-- Start of PROVIDED TEXT --

Router Expert: Building a WLAN proxy server, DHCP services: Part 1

Router expert Michael Martin discusses DHCP implementation options and provides sample configurations to support various SSID network models in this continuation of his series on building a WLAN proxy server.

Picking up where we left off last month (see DHCP services for WLANs), we have two big tasks ahead in order to

get DHCPD up and running: building the dhcpd.conf file, then setting up process management and monitoring.

Considering the number of different elements needed to implement a secure WLAN solution, it would seem that configuring the DHCP service would be pretty straightforward. And, for the most part, it is. But DHCP, like all networking components, tends to become as complicated as the solution it's supporting. If the networking environment is simple, so is the configuration. If the networking environment is complex -- well, you can do the math. Secure computing environments are all grounded on the notion of permitted service access. Not all users are equal; some have more access than others. How this access is regulated is the problem the network administrator must solve. The hardy administrator has a few tactics available to follow when implementing a secure network solution. The first is to use application layer authentication, i.e., proxy gateway or VPN. The second is to implement some kind of network access control, i.e., a NAC or firewall filter. The third is to implement both. In part one of this article, we looked at implementing a security model following the "application layer" approach using three IP network segments to provide three network service access models.



In part one of this article, we looked to using different SSIDs, each with its own IP subnet:

  • SSID "Outlan-S" -- Provides HTTP/HTTPS access only using an authenticated proxy server.
  • SSID "Outlan-WPA" -- Provides full private network LAN access using Cisco's auth-proxy or IOS VPN client connection.
  • SSID "Outlan-Open" -- Provides HTTP only access via a proxy without any authentication.

While there is nothing insecure about this approach, it relies solely on the "application" layer security. In the event this is breached, the network environment is vulnerable. As it turns out, this environment can be strengthened by more fully utilizing DHCP to do more than just dole out IP addresses. The DHCP environment can be crafted to take on the additional roll of network access enforcement. This added security does come with some added overhead but that is the cost of a secure network. This month we will dive a little deeper into DHCP implementation options and the configurations to support the three SSID network models and an alternative DHCP configuration that utilizes only a single SSID.

The DHCP network access control for all of us
When designing a DHCP environment, administrators have three lease assignment models they can use:

  1. Open lease policy: Any user that makes a request gets an IP addresses assignment (assuming there are free addresses to hand out).

  2. Closed lease policy: Only users with client definitions on the server can get IP address assignments. DHCP supports options for client IP address definitions; 1) MAC address and 2) Option 61 Client-identifier definition that can be either an ASCII string or the host systems MAC address.

-- End of PROVIDED TEXT --
-- Start of DATASET SECTION --

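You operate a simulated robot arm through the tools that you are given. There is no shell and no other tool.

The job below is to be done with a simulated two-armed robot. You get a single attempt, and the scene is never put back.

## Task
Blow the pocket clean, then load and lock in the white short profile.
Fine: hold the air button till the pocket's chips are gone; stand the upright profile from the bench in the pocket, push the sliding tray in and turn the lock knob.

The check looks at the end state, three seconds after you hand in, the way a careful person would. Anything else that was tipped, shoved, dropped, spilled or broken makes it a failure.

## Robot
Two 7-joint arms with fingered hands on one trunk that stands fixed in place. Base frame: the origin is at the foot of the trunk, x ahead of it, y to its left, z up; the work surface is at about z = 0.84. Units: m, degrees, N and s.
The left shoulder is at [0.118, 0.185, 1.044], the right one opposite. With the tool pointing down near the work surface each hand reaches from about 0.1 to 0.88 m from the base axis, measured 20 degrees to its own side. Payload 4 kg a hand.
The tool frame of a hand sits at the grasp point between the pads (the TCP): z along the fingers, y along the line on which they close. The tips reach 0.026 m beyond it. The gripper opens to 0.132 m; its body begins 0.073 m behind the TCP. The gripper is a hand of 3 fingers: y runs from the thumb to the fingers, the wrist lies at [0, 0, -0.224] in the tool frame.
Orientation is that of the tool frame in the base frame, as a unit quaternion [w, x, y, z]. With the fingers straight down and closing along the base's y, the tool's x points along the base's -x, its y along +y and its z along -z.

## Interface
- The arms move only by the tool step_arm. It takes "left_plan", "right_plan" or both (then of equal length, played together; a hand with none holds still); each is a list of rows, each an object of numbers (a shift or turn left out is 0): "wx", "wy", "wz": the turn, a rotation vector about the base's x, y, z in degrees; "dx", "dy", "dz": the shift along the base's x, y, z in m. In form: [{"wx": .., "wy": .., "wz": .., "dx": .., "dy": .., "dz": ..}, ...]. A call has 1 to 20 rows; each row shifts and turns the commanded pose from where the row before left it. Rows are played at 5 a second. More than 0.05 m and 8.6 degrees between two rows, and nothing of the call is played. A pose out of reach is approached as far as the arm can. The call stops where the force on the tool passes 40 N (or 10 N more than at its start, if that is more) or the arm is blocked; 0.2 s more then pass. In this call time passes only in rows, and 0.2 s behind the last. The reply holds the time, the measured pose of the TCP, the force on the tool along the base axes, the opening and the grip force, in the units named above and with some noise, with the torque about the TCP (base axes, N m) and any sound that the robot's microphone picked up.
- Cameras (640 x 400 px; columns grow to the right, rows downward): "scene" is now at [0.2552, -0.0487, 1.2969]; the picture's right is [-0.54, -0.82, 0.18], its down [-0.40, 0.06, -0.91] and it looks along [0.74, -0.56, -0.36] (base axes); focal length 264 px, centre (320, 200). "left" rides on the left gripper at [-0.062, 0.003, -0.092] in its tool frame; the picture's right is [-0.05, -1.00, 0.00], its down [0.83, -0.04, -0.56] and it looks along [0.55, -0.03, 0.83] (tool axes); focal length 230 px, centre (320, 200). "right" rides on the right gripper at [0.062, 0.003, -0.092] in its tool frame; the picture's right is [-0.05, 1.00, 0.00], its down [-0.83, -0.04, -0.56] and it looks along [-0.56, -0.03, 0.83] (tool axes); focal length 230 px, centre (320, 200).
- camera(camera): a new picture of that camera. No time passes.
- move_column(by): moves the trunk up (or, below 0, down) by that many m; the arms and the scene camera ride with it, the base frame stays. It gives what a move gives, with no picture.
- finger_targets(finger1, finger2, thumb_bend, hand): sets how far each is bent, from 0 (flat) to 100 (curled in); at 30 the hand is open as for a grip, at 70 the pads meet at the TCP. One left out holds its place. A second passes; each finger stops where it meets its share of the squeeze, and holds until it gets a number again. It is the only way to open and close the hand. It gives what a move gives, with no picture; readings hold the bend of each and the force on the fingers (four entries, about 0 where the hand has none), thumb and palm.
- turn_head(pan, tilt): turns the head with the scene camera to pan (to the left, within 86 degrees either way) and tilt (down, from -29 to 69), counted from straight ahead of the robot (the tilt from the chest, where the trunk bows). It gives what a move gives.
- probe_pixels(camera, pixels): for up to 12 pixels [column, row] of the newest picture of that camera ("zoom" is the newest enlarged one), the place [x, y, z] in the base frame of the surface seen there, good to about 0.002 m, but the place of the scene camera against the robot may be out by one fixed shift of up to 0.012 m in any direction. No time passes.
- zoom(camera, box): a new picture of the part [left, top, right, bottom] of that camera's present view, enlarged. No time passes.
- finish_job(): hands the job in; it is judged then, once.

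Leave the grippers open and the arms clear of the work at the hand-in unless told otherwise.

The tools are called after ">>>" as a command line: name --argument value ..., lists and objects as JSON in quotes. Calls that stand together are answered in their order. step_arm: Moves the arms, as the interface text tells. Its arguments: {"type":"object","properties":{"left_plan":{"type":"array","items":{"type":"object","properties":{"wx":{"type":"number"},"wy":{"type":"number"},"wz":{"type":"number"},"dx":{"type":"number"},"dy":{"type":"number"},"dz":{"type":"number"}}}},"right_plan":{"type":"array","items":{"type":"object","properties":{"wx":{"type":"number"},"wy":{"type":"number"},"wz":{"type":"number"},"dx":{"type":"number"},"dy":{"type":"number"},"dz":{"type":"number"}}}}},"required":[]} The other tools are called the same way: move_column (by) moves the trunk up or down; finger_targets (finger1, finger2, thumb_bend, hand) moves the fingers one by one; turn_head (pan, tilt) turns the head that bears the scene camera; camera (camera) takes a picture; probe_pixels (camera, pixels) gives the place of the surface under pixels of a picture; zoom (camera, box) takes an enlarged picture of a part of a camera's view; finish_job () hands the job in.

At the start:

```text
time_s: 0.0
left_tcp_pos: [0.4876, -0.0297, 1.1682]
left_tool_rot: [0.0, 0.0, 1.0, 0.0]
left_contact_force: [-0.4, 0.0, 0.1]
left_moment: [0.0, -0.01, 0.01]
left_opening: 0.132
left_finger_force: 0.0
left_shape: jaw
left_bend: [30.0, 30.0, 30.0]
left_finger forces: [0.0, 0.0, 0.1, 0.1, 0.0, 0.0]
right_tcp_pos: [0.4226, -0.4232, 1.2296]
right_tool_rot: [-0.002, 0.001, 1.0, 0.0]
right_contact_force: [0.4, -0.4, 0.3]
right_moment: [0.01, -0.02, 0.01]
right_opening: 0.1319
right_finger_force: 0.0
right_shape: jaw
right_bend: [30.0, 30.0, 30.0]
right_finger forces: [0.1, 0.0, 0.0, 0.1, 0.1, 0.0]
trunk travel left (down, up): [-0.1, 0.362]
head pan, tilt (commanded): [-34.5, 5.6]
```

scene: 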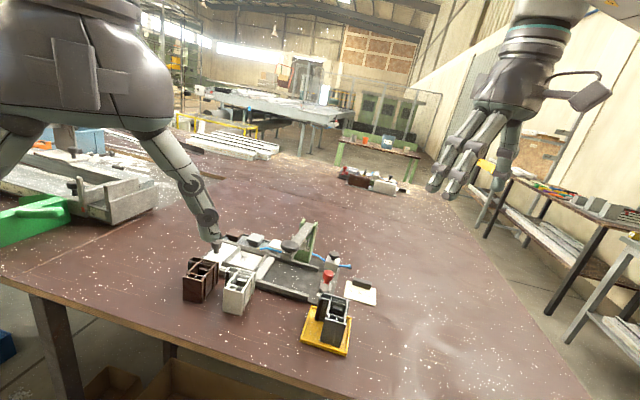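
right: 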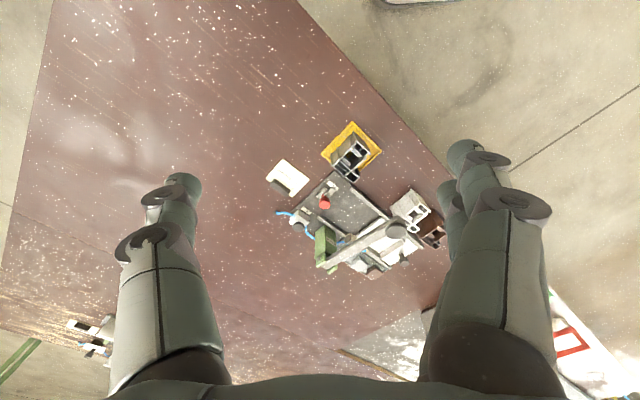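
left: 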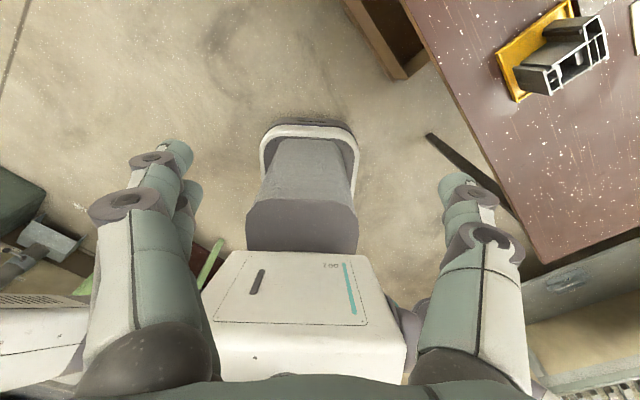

-- End of DATASET SECTION --

[WHAT YOU SHOULD DO] Extend the provided text, starting right after its last sentence.

[ANSWER TO THIS TASK]
  3. Hybrid lease policy: Users with and without client definitions are assigned addresses.

Of course once you go beyond the open lease policy, user/admin interaction is now required. But this same interaction is required for implementing WPA or WEP where keys must be provided to the user. The same holds true for implementing VPN client access or authenticated proxy access. Clients, configuration information and user credentials need to be distributed to the user. There is no short-cut to security. Adding DHCP NAC)only enhances your other security measures. Now let's translate our multi-SSID scheme into a hybrid DHCP policy where each SSID is a different user class:

  • Class 1: Provides full, private network LAN access using Cisco's auth-proxy or IOS VPN client connection: SSID "Outlan-S."

  • Class 2: Provides HTTP/HTTPS access only using an authenticated proxy server: SSID "Outlan-WPA."

  • Class 3: Provides HTTP only access via a proxy without any authentication: SSID "Outlan-Open."

It's at this point that we need to look at what DHCP NAC opens up for us -- what I like to call Option 2.

One of the limitations of the multi-SSID solution is bandwidth. 802.11 wireless is a shared bandwidth network medium. The result being that performance degrades as more users join the SSID. The WLAN example above addresses this by utilizing three different access-points. 802.11 wireless also has a limitation in the number of access-points that can be located within the same physical space due to space limitations in the RF spectrum it utilizes. No more than three access-points can be supported within the same broadcast range without carrier signal issues. The WLAN solution above addresses bandwidth limitations of 802.11 by using a dedicated access-point for each user class. This approach works great if each user community has the same population. However, it is more than likely that the majority of the user population will be Class 2 or Class 3 users in most WLAN scenarios.

A more performance-friendly alternative (while still being secure) is to utilize an overlay IP network running on the same "physical segment."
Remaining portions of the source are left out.